>> Start Source document

IDC Government Insights has announced the 13 winners of the third annual IDC Smart Cities North America Awards (SCNAA).

 

The awards recognise the progress North American communities have made in executing smart cities projects, and aim to share best practices to help accelerate progress in the region and beyond.

 

Following more than 2,500 votes, winners were named in 11 categories, relating to the use of technology and data, partnerships, funding models and community engagement.

 

The winning projects include an Alexa-assisted citizen contact centre and data-driven systems to reduce flooding and address road accident hotspots.

 

"Winners on this list represent the best and brightest change agents within government and their successful projects offer a roadmap to others."

 

"It is clear from the overwhelming number of impressive responses we received to our third annual SCNAA awards, government officials across the country are committed to implementing innovative smart city initiatives, designed to bring about meaningful changes to the way we live, work, play and interact," said Ruthbea Yesner, vice president, IDC Government Insights and Smart Cities Strategies.

>> End Source document

#### The exercise
Copy the part of the source document from the words "The winning projects" through the words "Smart Cities Strategies.".

>> Start Recorded data

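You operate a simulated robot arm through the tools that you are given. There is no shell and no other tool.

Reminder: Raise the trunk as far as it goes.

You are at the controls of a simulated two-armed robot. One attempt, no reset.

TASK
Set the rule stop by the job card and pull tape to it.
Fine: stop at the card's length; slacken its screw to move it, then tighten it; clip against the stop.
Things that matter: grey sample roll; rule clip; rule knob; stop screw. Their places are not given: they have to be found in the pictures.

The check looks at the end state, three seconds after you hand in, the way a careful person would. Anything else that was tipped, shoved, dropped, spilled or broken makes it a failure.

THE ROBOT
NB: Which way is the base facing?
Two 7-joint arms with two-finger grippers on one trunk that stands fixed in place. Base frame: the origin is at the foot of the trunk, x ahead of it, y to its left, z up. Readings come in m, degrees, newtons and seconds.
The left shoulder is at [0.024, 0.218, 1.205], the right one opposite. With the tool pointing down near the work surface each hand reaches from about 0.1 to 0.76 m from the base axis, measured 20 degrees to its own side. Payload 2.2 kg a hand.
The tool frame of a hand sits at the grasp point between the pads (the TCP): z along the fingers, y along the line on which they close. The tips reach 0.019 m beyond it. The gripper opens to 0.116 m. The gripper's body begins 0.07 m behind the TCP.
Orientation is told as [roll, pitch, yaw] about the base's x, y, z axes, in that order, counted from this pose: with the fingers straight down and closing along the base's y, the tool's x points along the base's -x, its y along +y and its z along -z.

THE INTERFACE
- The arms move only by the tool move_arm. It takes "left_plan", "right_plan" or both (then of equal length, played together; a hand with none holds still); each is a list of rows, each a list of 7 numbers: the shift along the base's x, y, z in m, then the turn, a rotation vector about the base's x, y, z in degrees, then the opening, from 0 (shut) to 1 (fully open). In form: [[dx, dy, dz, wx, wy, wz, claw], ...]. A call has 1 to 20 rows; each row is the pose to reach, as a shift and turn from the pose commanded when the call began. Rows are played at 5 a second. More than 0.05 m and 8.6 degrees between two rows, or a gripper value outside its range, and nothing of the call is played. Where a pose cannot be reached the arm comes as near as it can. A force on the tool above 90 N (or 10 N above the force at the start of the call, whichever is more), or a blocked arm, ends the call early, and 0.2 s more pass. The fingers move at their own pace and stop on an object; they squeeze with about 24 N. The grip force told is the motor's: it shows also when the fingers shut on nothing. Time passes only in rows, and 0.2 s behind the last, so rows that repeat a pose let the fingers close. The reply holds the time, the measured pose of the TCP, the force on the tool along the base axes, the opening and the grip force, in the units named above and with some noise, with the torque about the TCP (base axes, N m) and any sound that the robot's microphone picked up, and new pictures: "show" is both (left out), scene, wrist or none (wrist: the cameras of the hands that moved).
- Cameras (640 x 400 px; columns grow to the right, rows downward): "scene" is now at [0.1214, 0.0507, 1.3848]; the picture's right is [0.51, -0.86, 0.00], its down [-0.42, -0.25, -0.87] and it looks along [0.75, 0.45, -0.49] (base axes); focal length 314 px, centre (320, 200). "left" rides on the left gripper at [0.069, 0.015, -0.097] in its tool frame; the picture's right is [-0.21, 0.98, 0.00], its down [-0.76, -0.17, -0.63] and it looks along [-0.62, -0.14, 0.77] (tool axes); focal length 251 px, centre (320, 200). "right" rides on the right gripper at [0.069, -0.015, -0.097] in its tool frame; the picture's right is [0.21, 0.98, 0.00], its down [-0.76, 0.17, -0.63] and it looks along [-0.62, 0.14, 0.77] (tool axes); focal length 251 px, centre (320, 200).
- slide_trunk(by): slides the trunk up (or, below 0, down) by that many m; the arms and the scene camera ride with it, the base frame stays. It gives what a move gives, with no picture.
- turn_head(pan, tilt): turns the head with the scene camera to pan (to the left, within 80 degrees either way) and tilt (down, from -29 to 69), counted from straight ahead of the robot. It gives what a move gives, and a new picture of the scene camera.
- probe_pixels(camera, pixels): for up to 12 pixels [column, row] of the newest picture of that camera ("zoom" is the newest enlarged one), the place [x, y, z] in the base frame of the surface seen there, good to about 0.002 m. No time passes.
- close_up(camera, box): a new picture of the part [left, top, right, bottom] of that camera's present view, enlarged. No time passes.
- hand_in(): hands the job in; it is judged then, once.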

>> End Recorded data

#### Right answer
The winning projects include an Alexa-assisted citizen contact centre and data-driven systems to reduce flooding and address road accident hotspots.

 

"Winners on this list represent the best and brightest change agents within government and their successful projects offer a roadmap to others."

 

"It is clear from the overwhelming number of impressive responses we received to our third annual SCNAA awards, government officials across the country are committed to implementing innovative smart city initiatives, designed to bring about meaningful changes to the way we live, work, play and interact," said Ruthbea Yesner, vice president, IDC Government Insights and Smart Cities Strategies.